Recently, the Court reaffirmed the “one person, one vote” standard in Evenwel v. Abbott. The Court held that a proposed arrangement by Texas conservatives to ignore non-citizens, children, felons and other ineligible voters in establishing the number of people in a voting district unconstitutionally denied equal protection to the uncounted. The opinion by Justice Ruth Bader Ginsburg cites with approval Black’s words from Wesberry v. Sanders, “While it may not be possible to draw congressional districts with mathematical precision, that is no excuse for ignoring our Constitution’s plain objective of making equal representation for equal numbers of people the fundamental goal… . That is the high standard of justice and common sense which the Founders set for us.”

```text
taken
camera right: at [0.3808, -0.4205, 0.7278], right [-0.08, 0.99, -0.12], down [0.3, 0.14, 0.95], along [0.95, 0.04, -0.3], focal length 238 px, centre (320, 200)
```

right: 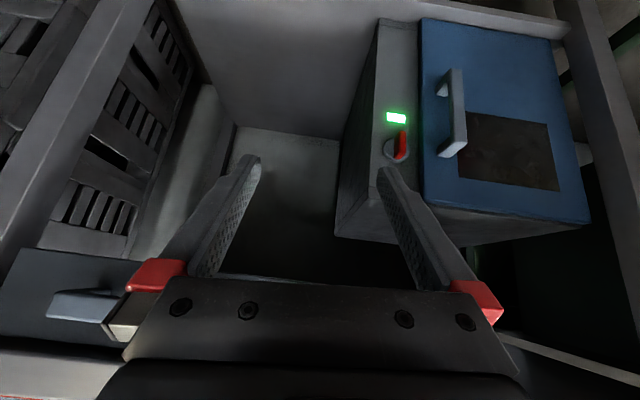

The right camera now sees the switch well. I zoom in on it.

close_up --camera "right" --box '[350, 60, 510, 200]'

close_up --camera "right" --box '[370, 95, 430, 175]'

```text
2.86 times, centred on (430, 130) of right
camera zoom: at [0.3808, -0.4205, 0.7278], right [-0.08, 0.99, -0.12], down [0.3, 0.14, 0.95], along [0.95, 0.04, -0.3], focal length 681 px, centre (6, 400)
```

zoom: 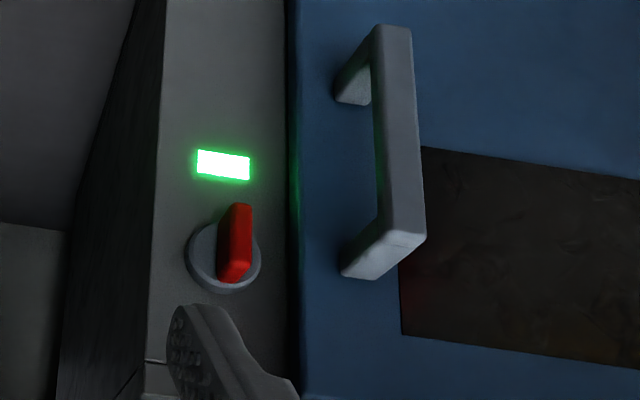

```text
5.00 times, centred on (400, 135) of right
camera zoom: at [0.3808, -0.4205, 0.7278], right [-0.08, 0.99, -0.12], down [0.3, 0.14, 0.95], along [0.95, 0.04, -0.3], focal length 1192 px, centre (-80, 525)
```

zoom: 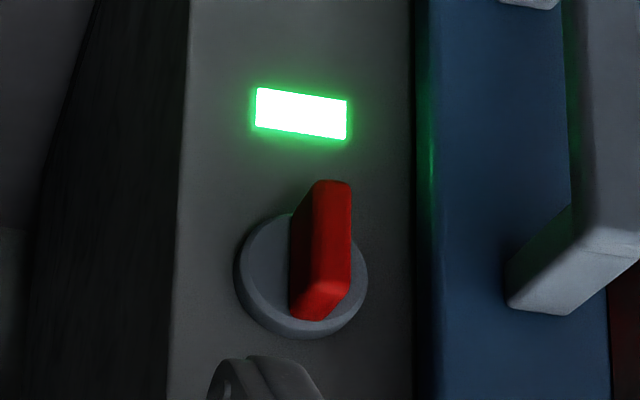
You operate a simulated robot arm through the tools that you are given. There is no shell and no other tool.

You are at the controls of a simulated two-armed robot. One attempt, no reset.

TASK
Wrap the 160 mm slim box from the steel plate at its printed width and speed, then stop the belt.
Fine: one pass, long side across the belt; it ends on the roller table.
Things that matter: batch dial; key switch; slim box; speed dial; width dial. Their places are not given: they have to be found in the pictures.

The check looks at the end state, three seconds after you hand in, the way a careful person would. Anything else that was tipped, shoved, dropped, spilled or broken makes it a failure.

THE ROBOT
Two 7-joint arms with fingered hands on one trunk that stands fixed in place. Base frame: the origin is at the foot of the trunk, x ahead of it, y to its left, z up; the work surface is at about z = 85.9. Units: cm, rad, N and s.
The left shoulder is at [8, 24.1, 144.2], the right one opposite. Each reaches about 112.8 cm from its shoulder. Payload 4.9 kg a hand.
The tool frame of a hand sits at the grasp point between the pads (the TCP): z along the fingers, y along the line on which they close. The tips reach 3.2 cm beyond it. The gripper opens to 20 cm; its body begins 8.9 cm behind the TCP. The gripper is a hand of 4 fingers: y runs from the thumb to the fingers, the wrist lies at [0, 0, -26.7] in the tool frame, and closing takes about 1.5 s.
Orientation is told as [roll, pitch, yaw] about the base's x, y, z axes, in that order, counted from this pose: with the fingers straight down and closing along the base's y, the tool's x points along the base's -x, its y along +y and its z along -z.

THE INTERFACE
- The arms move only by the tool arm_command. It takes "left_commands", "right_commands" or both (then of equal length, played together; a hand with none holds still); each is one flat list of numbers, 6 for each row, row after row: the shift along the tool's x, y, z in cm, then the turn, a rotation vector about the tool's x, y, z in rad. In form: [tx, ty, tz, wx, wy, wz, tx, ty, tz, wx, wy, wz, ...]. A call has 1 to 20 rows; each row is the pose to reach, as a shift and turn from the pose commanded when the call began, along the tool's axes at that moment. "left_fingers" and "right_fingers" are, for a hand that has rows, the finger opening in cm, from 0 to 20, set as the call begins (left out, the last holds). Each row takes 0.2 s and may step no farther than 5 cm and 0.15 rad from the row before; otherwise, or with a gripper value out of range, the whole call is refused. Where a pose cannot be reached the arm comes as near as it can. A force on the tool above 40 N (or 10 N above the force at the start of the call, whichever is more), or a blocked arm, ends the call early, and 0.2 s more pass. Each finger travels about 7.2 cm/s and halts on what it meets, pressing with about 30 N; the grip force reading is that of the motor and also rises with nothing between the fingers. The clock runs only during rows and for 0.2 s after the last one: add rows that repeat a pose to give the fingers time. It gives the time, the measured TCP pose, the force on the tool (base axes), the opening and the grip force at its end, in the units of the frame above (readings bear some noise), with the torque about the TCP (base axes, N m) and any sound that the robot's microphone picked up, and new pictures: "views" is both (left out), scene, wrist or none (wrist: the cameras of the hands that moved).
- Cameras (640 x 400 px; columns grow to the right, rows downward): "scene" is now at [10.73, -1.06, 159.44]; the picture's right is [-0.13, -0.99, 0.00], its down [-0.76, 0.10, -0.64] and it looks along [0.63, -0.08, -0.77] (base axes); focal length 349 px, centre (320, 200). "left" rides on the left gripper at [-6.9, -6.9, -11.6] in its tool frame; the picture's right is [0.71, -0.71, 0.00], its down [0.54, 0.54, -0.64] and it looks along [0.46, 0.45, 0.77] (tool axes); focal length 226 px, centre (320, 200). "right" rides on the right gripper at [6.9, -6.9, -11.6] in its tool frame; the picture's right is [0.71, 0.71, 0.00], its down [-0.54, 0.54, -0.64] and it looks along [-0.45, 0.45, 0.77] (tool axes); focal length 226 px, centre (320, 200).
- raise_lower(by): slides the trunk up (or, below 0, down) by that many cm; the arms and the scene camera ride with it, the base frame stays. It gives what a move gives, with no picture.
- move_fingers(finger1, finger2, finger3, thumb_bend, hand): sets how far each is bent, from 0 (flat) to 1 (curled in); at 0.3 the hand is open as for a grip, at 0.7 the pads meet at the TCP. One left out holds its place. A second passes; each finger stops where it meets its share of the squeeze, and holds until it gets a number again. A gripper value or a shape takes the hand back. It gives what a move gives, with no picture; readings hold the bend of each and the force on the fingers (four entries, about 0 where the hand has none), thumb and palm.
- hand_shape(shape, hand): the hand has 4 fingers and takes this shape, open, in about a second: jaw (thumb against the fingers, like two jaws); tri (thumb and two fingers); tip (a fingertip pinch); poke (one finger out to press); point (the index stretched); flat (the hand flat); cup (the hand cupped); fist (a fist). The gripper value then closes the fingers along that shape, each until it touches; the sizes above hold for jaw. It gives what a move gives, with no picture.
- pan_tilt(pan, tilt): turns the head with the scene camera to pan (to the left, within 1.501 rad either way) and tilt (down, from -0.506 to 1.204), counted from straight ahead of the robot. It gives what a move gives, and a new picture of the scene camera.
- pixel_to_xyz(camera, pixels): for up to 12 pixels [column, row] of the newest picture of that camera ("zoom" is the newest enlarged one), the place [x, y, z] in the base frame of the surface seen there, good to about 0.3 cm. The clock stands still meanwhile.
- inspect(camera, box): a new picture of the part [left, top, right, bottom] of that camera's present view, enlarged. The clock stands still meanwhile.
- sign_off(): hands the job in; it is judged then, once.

Justice Clarence Thomas wrote a separate opinion in Evenwal v. Abbott, ignoring 50 years of precedent on voting rights, complaining that the Court’s Wesberry v. Sanders opinion “ … failed to provide a sound basis for the ‘one-person, one-vote’ principle because no such basis exists.” In a convoluted and highly-targeted reading of Madison’s notes, he discovered near total relinquishment of voting matters to the states. In seeking the splinter of states’ rights in Madison’s eye, Thomas ignored the crushing beam of racial discrimination that is at the core of these nefarious schemes to dilute voting rights. Black shed the white robe of ignorance and racism, and left a legacy that, while flawed, contains epic defenses of personal rights. Unfortunately, the weighty responsibility of protecting the rights of us all that attends the justice’s black robe seems to diminish and enfeeble those out of harmony with the arc of the moral universe.
The views expressed in this column are those of the author and not necessarily those of The Observer.